╭─ Provided data

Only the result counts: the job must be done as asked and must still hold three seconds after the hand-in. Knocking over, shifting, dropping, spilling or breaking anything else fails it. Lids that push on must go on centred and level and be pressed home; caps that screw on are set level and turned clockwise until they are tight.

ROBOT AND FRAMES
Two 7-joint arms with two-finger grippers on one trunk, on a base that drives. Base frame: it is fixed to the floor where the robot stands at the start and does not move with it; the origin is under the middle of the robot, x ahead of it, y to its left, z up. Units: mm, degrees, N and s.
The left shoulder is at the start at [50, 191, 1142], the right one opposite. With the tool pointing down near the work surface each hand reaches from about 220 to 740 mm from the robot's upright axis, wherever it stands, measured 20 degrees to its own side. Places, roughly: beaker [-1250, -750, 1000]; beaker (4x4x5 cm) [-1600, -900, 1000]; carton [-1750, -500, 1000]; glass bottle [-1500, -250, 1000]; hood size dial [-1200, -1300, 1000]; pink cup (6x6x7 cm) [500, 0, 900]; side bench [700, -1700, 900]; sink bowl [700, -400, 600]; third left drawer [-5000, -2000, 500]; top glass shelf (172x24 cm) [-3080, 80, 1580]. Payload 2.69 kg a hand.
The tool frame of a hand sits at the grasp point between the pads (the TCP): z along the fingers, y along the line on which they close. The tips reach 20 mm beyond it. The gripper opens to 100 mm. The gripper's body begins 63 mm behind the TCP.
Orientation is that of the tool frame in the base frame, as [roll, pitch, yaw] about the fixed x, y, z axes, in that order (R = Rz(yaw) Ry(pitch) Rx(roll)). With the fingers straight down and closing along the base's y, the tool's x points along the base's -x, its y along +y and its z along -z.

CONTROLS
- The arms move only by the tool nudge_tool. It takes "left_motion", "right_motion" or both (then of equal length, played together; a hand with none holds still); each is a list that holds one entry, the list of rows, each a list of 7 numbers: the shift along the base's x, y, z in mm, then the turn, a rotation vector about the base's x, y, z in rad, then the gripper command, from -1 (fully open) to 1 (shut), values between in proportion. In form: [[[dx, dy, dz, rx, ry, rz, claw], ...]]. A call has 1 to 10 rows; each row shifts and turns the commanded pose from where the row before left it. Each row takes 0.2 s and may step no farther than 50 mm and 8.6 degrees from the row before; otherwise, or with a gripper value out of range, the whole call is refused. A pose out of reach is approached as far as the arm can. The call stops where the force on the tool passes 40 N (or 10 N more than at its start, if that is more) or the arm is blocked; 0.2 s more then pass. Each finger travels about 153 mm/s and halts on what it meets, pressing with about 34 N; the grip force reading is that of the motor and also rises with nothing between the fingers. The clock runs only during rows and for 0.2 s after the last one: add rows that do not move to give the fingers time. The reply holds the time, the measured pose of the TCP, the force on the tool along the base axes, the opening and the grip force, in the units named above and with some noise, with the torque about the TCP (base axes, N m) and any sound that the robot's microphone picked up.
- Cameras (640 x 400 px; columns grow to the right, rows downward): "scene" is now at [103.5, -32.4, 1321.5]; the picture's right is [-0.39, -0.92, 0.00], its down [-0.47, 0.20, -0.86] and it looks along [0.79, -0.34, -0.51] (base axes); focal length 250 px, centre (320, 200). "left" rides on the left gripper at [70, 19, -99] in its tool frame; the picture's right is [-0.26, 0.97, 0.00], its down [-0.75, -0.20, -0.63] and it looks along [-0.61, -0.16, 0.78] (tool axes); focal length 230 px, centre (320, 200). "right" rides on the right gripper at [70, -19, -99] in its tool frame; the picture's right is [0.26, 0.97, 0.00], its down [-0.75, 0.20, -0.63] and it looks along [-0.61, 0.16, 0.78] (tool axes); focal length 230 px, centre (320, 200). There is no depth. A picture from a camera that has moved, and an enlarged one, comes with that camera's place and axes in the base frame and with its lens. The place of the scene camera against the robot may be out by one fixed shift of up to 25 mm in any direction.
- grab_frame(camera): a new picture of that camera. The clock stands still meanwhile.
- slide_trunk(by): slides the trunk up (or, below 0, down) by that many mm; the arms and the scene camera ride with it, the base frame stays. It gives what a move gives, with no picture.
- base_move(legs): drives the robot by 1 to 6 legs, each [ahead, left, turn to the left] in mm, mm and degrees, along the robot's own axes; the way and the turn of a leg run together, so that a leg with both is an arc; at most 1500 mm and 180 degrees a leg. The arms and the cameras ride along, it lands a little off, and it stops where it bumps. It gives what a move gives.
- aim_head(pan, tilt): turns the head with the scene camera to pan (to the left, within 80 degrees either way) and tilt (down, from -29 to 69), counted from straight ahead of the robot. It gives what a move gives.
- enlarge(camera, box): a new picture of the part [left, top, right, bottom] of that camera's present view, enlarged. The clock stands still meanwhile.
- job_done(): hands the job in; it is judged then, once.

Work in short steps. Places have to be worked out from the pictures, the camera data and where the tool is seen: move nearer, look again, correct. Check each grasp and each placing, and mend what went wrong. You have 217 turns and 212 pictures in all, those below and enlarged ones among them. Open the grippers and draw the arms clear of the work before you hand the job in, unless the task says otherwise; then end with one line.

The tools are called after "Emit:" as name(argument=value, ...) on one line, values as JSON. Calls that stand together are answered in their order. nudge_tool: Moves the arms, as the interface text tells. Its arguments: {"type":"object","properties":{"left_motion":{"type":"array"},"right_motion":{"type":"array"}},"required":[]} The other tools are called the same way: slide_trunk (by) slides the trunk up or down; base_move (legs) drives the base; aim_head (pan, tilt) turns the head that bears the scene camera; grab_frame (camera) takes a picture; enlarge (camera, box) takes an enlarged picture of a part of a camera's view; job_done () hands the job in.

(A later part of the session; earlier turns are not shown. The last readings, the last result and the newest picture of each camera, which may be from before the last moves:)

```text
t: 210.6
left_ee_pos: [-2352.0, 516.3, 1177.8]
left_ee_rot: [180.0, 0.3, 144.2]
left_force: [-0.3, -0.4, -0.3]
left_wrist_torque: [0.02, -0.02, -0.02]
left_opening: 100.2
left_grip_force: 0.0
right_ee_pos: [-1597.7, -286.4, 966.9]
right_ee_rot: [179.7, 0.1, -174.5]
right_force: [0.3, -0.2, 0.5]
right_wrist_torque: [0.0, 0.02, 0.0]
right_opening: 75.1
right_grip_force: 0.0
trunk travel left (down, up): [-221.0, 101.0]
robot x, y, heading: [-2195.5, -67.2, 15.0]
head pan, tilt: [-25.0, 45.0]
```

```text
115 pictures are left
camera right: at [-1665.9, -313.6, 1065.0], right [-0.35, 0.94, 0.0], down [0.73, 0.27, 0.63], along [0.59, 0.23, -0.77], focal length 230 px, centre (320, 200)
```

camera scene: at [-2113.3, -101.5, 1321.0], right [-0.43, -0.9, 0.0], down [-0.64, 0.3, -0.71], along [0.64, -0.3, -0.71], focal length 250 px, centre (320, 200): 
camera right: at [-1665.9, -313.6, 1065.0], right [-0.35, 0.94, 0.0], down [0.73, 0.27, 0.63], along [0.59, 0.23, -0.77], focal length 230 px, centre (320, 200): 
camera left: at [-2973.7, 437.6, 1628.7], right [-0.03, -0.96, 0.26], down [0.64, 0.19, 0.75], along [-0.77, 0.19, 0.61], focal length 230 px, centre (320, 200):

╰─

• _Exercise requirements_: Say how many lines hold the word "pictures", giving the number and nothing else.

• _Result of the task_: 2